### EXERCISE
Could you carry on with the document from where it ends?

— Start DOCUMENT —

Over two years, Erin Wing worked undercover at four facilities where she watched fish being slammed into concrete floors, chicks being impaled and calves being brutally de-budded.

Intense pressure. Isolation. The need to witness brutality and death on a daily basis – and stay silent. Those were the working conditions facing Erin Wing, a then 24-year-old Hispanic woman wanting to make a difference for animals, when she applied to become an animal cruelty investigator for Animal Outlook.

“What I heard a lot of was actually, ‘Do you really want to do this? Maybe you should rethink this decision,’” Wing recalled. “The staff actually tried to convince me not to do this work because it is so intense. But I felt I was needed there.”

Wing said her upbringing both inspired and prepared her to dedicate her life to compassionate action for others. She grew up in a single-parent household in a low-income area where she both witnessed and endured violence. She felt an early connection to animals, who always greeted her with friendliness and joy. “I knew they could feel pain,” she said. “Whenever I witnessed an animal being abused, I intervened.”

It’s ironic that intervening became the one thing Wing couldn’t do after she accepted a job as an animal cruelty investigator with Animal Outlook.

In two years, she worked undercover at four facilities, including aquaculture, factory, and family-owned farms. During that time, it was critical for Wing to keep her composure – and her cover – as she watched fish slammed into concrete floors, chicks impaled, and calves brutally de-budded.

— End DOCUMENT —
— Start AVAILABLE DATA —

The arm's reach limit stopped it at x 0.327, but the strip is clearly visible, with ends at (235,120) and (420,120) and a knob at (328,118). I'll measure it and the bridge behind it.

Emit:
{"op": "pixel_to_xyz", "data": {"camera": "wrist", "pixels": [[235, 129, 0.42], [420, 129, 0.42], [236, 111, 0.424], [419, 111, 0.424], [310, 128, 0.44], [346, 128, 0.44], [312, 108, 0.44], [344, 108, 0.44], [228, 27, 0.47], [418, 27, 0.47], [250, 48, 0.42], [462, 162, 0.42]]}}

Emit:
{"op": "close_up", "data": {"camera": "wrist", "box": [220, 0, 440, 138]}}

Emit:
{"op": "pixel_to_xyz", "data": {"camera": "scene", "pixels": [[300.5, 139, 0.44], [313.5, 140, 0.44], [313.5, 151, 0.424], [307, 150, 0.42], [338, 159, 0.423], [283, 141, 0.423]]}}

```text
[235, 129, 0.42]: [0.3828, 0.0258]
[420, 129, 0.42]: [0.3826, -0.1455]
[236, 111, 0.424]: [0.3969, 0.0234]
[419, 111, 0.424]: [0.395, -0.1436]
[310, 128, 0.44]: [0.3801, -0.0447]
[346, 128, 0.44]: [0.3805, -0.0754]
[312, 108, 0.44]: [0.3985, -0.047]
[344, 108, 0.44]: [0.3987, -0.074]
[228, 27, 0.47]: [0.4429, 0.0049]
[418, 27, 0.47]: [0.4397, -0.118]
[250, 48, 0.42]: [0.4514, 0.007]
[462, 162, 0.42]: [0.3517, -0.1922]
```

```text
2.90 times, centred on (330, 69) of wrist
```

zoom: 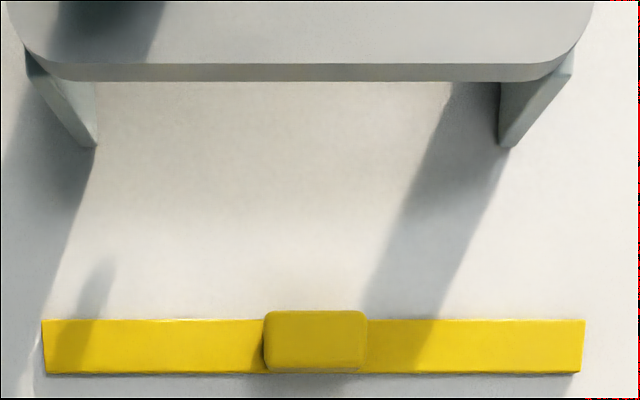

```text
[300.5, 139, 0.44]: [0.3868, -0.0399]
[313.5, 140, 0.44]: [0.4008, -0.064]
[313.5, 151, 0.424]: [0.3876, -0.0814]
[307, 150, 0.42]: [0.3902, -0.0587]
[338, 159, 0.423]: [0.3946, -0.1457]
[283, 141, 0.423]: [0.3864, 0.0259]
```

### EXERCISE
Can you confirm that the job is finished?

— End AVAILABLE DATA —

### THE RESPONSE
“I had to be a chameleon. I had to blend in,” she said. “You go to these facilities, and you can’t be yourself. You can’t form friendships. Your heart aches for these animals, but your job is to document what’s happening. If you blow your cover, if you intervene, then no one gets that inside view of what is really happening.”

At her last assignment, Wing spent two months at the Dick Van Dam family-owned dairy farm in Southern California as a night milker. She’d wake around 5 p.m. for her shift and drive to the farm site – where she was the only female worker – and work until the early hours of the morning. Afterward, she’d try to coax herself to sleep. But often, she couldn’t. Images of what she witnessed during the day floated around in her mind. She also struggled to eat and rapidly lost weight.

The toll was so intense that after she got the footage she needed, she decided to leave the field and take on a new role at Animal Outlook instead. “I was not at my healthiest,” she said. “With each assignment, there started to be cracks in the concrete barrier I had built up around myself. At the last, there were so many cracks that I felt the dam was going to break.”

Stepping out of the shadows allowed Wing to speak up, for the first time in years, about what she had witnessed.

Newborn calves left in the hot sun to die, sick and injured cows dragged by their hips over concrete, and terrified animals lifted 20 feet into the air by tractors.

Her undercover footage at Dick Van Dam revealed newborn calves left in the hot sun to die, sick and injured cows dragged by their hips over concrete, and terrified animals lifted 20 feet into the air by tractors. Wing also reported that other cows were repeatedly beaten, jabbed, and shocked by workers in acts of “extreme aggression” and were also routinely left without medical care for infections and open wounds.

The Dairy Farmers of America dropped the farm as a supplier following the publication of the investigation’s results. The New York Times picked up the investigation, asking its thousands of readers to ponder whether dairy farming is inherently cruel to cows. And Samuel, a sweet male calf, has a new home at the California-based farm animal sanctuary Animal Place because of Wing’s investigation.

Those successes all speak to the power of undercover video as an investigative tool to demand accountability for companies that benefit off of animal exploitation, Wing said.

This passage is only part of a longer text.